** BEGIN ROWS **
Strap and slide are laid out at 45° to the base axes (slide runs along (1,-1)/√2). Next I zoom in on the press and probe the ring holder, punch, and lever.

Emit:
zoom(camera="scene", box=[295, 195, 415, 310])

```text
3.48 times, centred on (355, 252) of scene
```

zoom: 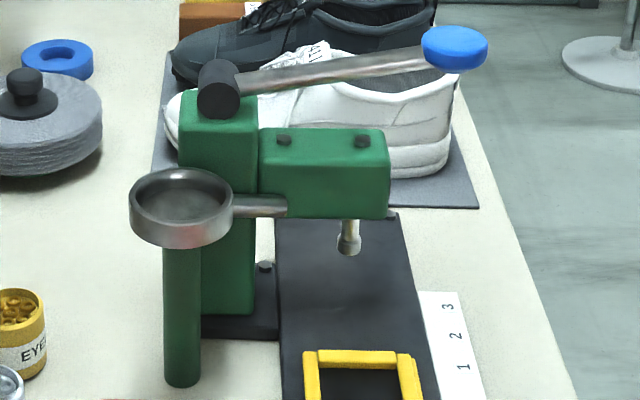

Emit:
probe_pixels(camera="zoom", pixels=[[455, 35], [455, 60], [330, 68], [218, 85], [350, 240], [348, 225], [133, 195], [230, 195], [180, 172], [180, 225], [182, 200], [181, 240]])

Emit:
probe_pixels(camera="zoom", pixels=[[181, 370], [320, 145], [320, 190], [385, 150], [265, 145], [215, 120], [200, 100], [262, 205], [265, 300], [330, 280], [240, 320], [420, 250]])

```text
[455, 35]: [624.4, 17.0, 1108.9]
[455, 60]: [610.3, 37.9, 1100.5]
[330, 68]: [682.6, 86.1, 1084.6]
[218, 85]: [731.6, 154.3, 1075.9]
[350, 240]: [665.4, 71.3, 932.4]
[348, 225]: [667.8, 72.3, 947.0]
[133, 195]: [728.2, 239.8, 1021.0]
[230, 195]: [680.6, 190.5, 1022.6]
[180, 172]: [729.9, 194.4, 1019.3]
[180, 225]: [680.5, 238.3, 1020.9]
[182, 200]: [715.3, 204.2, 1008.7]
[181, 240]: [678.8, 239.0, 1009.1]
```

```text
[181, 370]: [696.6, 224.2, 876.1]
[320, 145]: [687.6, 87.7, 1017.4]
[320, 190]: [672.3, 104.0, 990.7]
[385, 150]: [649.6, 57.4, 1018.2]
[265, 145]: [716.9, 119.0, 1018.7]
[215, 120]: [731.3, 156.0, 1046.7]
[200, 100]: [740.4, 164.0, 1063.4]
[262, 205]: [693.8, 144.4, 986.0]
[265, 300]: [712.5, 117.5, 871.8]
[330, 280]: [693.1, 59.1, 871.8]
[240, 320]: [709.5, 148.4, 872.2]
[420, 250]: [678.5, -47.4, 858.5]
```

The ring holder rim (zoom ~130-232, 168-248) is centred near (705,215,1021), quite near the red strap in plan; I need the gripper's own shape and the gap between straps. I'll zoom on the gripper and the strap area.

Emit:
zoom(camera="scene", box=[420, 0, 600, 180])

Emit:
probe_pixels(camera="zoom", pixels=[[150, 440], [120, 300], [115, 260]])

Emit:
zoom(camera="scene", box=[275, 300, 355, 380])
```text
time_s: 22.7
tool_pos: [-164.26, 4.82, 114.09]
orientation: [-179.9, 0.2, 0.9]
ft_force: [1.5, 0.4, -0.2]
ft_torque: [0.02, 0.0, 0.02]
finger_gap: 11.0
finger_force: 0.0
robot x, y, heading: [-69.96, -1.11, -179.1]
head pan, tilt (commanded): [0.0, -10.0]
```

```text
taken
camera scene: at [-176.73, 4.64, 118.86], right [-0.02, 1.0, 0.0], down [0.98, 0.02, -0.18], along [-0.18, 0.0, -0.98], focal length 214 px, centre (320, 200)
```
** END ROWS **
** BEGIN ROWS **
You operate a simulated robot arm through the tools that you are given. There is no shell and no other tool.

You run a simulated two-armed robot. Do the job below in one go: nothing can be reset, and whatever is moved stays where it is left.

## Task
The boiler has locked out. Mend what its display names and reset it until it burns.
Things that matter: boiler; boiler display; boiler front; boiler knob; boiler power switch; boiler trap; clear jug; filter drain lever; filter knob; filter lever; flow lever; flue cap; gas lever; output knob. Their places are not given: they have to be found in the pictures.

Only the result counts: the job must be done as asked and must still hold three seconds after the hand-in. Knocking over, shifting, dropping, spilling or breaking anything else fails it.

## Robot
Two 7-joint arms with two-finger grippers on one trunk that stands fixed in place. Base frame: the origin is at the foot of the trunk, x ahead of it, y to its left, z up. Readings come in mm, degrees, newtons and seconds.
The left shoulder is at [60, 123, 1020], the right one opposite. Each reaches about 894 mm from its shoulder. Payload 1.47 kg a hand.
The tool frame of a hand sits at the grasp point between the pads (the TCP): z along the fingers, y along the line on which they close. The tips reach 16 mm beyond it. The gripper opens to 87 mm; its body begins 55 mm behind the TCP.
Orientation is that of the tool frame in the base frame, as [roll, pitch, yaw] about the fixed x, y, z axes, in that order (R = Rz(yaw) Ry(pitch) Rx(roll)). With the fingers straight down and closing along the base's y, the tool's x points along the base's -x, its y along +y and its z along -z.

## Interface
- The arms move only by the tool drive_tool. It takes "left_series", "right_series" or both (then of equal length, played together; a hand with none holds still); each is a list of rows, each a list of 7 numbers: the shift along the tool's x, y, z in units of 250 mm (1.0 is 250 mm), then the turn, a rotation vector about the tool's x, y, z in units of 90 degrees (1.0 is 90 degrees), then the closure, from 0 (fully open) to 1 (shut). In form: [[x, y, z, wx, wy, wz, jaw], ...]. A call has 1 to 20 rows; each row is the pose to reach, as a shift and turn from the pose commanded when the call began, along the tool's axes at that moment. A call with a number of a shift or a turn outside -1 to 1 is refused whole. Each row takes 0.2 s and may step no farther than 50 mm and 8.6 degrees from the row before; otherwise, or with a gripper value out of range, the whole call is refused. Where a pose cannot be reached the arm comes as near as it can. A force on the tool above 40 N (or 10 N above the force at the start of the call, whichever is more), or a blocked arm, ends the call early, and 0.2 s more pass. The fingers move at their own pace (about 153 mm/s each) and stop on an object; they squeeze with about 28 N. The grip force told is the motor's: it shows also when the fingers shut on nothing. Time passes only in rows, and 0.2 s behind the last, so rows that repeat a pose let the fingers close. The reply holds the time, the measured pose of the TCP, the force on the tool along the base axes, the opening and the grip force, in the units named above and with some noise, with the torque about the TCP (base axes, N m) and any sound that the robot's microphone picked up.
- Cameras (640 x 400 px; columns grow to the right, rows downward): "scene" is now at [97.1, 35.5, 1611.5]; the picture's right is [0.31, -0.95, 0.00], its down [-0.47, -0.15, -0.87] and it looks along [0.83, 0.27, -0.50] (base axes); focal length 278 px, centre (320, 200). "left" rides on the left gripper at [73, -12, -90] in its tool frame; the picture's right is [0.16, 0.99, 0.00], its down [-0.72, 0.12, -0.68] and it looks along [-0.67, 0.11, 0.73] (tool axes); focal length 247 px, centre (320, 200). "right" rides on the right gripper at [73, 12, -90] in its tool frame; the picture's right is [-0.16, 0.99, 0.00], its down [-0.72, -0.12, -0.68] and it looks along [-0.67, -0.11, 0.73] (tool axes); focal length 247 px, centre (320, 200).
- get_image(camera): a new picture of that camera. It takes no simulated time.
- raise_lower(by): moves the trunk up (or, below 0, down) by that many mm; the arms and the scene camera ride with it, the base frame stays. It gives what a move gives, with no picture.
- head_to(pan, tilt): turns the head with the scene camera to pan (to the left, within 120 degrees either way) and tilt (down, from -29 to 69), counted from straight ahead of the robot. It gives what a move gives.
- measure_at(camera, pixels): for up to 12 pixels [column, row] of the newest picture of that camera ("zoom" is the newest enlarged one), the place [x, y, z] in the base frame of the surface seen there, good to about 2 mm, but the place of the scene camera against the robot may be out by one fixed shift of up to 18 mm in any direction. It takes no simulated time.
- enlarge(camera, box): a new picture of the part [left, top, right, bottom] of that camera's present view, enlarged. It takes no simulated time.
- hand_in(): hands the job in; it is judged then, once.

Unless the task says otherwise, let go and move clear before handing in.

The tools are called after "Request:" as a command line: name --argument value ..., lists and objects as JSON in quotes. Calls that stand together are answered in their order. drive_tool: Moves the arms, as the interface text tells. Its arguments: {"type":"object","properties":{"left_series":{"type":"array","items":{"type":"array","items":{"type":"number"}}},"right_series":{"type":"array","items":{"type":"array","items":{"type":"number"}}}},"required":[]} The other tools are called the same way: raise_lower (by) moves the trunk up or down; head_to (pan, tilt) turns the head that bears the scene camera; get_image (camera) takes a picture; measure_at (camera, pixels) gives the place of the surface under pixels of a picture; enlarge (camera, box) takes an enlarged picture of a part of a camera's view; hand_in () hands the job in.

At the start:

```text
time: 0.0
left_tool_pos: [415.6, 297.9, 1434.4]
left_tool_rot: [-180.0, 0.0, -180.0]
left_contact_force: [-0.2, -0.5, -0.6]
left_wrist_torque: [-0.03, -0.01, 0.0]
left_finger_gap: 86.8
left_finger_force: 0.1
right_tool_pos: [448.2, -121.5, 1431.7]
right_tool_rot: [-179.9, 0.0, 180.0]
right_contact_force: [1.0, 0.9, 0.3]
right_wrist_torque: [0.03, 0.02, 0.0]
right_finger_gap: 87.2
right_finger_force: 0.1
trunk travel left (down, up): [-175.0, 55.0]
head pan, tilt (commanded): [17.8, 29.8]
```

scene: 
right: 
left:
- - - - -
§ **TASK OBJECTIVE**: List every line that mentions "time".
** END ROWS **
§ **TASK OBJECTIVE**: Report all lines of the data that include the word "reset".

§ **FINISHED ANSWER**:
You run a simulated two-armed robot. Do the job below in one go: nothing can be reset, and whatever is moved stays where it is left.
The boiler has locked out. Mend what its display names and reset it until it burns.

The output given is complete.